Do I Have a Soul Mate?


You have great taste in scotch and you have great taste in women.”

That line, directed at my groom, probably was the best of my dad’s father of the bride speech.

That speech this past spring also included a dig at how long Joel and I were friends before dating (more than a year). And a dig at how long we dated before getting engaged (about two years). And it ended:

It would be a real cliché to stand here and tell you guys that you’re perfect for each other, but you really, really are. I just can’t be, you know, more truthful when I say that. You are perfect for each other. It would be a cliché to say you’re soul mates. But you are. You really are soul mates, and I could tell that watching you guys grow together in the past couple years. I just truly cannot imagine a better life for Emily than the life she has found with Joel.”

That’s notable because my family doesn’t often throw around sentimental words like “soul mate.”

And because—while I hate to shatter anyone’s really flattering illusions about my marriage or to find fault with a really great speech—I don’t think that’s true. The part about us being soul mates, that is.

There’s a lot of confusion around this issue of soul mates,”

according to Pastor Kerrick Thomas of The Journey Church of the City in New York City, the church I attended in college.
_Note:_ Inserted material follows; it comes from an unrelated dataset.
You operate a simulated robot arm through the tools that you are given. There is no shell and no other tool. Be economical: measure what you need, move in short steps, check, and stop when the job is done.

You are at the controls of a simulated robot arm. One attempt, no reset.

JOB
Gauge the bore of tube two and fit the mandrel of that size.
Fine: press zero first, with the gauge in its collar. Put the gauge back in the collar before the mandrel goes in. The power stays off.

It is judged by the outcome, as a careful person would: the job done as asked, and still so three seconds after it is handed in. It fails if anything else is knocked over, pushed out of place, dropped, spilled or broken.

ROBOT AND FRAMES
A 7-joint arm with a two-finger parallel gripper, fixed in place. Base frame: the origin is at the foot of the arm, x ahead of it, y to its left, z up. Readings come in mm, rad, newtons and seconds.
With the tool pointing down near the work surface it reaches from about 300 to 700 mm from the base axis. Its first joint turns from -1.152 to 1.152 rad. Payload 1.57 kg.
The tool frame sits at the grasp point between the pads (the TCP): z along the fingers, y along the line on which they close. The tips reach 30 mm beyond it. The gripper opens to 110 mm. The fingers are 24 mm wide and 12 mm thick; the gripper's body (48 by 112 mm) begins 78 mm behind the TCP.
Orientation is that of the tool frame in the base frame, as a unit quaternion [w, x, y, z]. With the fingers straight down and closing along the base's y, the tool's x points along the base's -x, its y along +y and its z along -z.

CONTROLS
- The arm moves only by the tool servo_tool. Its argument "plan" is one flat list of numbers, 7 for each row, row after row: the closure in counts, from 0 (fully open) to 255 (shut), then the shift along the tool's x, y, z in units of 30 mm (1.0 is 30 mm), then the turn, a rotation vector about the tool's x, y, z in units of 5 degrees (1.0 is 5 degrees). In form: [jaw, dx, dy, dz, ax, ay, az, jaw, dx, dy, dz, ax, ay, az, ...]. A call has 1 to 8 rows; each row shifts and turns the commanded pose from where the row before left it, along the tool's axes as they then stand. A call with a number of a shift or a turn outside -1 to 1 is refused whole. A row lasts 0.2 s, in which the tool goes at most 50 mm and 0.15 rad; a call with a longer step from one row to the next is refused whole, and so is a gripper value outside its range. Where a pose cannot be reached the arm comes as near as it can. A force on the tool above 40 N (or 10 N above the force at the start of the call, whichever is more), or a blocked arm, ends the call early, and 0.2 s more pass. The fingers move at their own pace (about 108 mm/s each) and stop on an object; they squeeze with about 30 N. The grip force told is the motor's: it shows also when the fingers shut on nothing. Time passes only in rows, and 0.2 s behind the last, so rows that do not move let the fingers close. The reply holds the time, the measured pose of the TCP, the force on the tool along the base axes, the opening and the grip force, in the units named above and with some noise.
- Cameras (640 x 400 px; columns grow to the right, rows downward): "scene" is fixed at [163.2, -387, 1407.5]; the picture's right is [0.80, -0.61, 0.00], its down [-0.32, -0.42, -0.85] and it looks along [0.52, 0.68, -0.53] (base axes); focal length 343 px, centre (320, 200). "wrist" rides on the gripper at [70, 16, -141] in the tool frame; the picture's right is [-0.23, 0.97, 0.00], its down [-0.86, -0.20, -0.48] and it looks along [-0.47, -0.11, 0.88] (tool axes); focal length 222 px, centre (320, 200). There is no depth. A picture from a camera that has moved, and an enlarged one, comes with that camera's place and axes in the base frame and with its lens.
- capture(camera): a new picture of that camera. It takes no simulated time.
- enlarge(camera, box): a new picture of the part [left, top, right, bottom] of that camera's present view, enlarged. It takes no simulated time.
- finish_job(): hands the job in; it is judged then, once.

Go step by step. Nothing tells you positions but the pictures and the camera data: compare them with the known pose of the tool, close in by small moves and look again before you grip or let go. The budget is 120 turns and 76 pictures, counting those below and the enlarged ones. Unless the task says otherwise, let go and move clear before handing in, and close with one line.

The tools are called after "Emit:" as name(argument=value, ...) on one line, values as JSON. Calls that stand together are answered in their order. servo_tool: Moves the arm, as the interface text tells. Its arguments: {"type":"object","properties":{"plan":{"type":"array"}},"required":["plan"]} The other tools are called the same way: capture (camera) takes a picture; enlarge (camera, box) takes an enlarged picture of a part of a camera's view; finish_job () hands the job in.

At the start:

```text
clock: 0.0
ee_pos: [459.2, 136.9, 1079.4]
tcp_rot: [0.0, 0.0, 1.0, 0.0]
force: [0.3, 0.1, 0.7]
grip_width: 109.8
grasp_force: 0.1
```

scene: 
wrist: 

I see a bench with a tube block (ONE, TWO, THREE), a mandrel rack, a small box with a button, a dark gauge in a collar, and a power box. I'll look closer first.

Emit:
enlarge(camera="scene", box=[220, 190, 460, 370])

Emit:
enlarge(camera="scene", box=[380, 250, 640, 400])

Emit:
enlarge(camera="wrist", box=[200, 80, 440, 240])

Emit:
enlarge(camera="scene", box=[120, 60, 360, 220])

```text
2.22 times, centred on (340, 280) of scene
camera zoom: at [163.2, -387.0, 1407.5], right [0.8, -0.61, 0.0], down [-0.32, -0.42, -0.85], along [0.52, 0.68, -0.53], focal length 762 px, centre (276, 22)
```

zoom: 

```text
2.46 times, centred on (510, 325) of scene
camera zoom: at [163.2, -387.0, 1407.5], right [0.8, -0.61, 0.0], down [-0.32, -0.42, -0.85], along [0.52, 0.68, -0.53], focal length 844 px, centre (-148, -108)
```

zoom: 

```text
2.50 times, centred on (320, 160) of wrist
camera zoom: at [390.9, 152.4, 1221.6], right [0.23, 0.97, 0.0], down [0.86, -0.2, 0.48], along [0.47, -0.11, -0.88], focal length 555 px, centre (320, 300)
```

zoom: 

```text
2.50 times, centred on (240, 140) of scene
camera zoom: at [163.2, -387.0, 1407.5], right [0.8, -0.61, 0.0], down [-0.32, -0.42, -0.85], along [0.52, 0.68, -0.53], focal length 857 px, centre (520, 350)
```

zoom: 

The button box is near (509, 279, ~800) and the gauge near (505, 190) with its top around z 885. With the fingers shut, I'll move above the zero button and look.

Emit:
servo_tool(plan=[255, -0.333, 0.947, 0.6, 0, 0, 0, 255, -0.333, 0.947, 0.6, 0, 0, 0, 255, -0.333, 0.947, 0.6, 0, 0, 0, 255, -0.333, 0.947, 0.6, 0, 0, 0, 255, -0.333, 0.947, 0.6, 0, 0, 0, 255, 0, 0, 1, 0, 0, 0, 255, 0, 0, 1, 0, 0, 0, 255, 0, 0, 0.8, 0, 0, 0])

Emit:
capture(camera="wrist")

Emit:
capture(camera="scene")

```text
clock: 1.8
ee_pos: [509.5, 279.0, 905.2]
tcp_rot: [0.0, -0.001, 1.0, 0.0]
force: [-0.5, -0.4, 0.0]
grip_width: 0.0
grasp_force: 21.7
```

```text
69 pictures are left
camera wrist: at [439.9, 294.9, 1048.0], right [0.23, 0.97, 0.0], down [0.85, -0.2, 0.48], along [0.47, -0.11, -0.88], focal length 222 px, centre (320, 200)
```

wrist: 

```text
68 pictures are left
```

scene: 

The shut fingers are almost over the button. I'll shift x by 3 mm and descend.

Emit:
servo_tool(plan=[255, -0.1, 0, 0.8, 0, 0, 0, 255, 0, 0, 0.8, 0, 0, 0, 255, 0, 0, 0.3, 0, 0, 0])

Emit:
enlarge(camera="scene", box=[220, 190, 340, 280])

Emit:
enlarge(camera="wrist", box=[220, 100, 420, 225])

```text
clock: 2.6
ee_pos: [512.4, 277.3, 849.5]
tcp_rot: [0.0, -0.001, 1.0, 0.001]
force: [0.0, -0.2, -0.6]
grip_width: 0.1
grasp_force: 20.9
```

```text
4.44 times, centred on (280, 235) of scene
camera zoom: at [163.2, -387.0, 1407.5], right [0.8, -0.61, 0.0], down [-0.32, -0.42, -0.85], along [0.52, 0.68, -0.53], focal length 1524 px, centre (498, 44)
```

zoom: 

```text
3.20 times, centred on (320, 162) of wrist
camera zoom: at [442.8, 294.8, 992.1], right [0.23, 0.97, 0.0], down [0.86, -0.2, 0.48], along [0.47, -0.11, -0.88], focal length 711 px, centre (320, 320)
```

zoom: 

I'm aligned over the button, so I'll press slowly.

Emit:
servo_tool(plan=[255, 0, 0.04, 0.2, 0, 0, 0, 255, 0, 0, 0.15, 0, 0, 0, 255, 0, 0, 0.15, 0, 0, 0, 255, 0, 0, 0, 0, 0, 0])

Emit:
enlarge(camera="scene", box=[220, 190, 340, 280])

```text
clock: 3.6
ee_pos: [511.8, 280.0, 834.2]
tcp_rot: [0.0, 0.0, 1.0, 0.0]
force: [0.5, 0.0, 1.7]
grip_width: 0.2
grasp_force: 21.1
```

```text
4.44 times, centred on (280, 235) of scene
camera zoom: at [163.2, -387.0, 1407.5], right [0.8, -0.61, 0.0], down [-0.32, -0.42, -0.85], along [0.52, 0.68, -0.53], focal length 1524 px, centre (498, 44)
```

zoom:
In fact, in a 2006 sermon about the movie The Notebook, part of The Journey’s summertime “God on Film” series, Pastor Kerrick said one of the questions he most often is asked as a pastor is, “Do I have a soul mate?”
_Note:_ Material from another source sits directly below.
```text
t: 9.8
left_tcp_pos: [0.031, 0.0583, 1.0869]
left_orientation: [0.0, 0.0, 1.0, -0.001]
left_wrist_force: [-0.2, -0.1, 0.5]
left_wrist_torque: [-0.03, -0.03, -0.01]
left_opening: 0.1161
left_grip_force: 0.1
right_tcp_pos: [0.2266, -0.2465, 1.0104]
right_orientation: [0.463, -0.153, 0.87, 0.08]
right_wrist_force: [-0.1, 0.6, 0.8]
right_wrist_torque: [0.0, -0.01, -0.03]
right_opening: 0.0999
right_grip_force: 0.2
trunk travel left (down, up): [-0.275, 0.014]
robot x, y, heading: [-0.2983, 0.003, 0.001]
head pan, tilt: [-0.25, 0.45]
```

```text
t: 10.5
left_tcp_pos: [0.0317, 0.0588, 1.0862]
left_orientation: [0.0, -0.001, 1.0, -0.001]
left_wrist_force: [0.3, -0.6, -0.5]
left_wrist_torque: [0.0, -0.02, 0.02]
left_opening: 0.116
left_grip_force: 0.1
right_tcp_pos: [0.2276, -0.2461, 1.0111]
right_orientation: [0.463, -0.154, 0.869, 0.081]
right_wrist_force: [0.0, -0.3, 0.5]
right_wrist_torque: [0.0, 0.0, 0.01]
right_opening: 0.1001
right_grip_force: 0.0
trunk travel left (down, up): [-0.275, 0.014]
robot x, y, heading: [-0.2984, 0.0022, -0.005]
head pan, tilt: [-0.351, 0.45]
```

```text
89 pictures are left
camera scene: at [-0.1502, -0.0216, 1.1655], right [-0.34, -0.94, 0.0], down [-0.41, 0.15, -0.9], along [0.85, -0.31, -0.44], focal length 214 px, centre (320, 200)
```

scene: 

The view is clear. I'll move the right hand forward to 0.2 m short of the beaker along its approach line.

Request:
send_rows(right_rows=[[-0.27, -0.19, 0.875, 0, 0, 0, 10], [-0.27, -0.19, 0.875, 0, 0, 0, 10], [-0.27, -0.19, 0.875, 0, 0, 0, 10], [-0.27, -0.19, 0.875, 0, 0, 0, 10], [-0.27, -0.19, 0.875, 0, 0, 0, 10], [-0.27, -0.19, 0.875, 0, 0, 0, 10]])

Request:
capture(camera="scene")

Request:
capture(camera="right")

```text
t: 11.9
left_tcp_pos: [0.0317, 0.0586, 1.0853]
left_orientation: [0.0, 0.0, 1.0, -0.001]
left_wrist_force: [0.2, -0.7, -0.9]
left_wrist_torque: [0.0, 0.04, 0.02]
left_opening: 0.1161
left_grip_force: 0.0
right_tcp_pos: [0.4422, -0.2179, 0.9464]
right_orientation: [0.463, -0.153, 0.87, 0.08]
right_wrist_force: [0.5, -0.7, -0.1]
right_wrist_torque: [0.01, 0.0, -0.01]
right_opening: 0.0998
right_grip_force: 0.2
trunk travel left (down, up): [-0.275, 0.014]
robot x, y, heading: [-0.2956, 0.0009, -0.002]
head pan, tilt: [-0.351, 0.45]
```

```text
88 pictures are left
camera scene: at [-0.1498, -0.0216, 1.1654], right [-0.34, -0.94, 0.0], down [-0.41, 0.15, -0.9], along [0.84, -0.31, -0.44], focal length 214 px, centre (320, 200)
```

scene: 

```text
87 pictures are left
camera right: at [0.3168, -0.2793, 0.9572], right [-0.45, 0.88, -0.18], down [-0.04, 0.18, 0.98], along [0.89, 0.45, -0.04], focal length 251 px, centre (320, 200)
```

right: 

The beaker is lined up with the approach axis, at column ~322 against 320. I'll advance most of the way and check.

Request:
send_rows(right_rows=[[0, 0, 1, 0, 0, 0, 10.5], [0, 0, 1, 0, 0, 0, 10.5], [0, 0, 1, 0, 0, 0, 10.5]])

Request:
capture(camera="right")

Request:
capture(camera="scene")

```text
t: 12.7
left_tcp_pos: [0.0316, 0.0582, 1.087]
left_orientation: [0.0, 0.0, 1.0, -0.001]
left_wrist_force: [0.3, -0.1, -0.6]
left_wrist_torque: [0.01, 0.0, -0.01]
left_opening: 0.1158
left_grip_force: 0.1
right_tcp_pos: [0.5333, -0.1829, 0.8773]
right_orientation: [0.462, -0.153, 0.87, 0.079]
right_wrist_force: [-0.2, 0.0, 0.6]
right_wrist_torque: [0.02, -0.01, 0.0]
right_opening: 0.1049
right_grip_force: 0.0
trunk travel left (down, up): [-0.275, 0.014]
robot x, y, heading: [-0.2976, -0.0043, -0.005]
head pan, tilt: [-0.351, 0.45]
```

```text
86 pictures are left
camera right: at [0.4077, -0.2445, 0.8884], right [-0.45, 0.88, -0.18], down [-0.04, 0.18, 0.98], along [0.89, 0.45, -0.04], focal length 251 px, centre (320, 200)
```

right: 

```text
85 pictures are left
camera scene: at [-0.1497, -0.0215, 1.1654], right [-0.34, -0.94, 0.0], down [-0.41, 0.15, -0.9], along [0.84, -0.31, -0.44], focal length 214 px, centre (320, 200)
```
It sounds biblical, this idea you have a soul mate who comes from God, who completes you, with whom you have a different kind of love. After all, it has “soul” right there in the name. But the idea comes less from the Bible than from ancient Greek philosophy.

The ancient Athenian comic playwright Aristophanes describes a third gender in Plato’s “Symposium,” a series of erotic speeches; that is, in praise of Eros, the Greek god of love and desire. This third gender was the offspring of the moon, with four arms, four legs and two faces, set in opposite directions. And it once “made an attempt on the gods.” The gods, in return, sliced the moon people in half, separating them sort of Tower of Babel-style, and now “each is always in search of his own token.”

Our race would be happy if we were to bring our love to a consummate end, and each of us were to get his own favorite on his return to his ancient nature,” Aristophanes said.

In other words, we’d be happy if we just could find that one person who completes us. Our soul mate.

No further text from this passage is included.